En finir avec la peine de mort

https://www.lemonde.fr/idees/article/2007/02/02/en-finir-avec-la-peine-de-mort-par-mario-marazziti_862909_3232.html

par Mario Marazziti

La peine capitale est régulièrement appliquée dans 54 pays, il faut les convaincre d'y renoncer.

Penthotal, curare, chlorure de sodium. Je te fais asseoir, je te paralyse, je te congèle. Une mort sans douleur. Sans douleur ? La guillotine aussi devait "humaniser" la mort. Rapidité, précision. L'injection létale devait procurer, enfin, une mort propre. Indolore.

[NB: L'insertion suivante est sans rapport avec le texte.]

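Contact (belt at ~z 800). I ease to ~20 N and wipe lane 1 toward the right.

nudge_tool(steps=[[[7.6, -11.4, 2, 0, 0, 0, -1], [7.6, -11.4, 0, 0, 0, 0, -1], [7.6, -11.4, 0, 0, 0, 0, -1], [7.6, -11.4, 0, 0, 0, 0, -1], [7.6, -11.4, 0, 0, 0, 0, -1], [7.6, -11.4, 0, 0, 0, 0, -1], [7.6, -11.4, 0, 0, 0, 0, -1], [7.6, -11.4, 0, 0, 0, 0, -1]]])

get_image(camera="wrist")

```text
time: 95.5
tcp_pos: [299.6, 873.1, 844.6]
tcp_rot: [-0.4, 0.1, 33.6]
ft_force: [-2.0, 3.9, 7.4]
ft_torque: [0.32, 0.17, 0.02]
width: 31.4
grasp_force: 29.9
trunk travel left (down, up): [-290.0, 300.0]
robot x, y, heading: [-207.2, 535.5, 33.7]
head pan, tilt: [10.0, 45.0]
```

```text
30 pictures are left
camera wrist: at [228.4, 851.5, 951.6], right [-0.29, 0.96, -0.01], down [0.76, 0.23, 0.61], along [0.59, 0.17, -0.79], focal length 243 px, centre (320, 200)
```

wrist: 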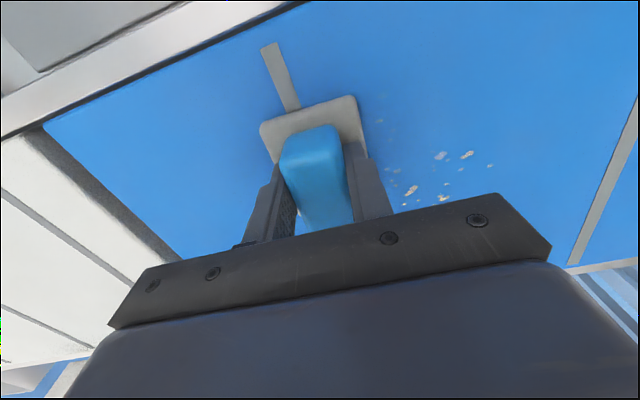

Pas comme le cyanure des chambres à gaz, avec sa mort lente par étouffement. Pas comme la lapidation, si archaïque et barbare, ou le peloton d'exécution, si imprécis. Pas comme la pendaison : la tête peut être arrachée, ou la mort plus lente. Tout cela paraît trop barbare, peu fiable. Pas comme la chaise électrique, qui fait parfois brûler la tête, ce qui n'est pas agréable à regarder. Les exécutions "s'humanisent" aussi pour ceux qui y assistent et pour ceux qui administrent la mort.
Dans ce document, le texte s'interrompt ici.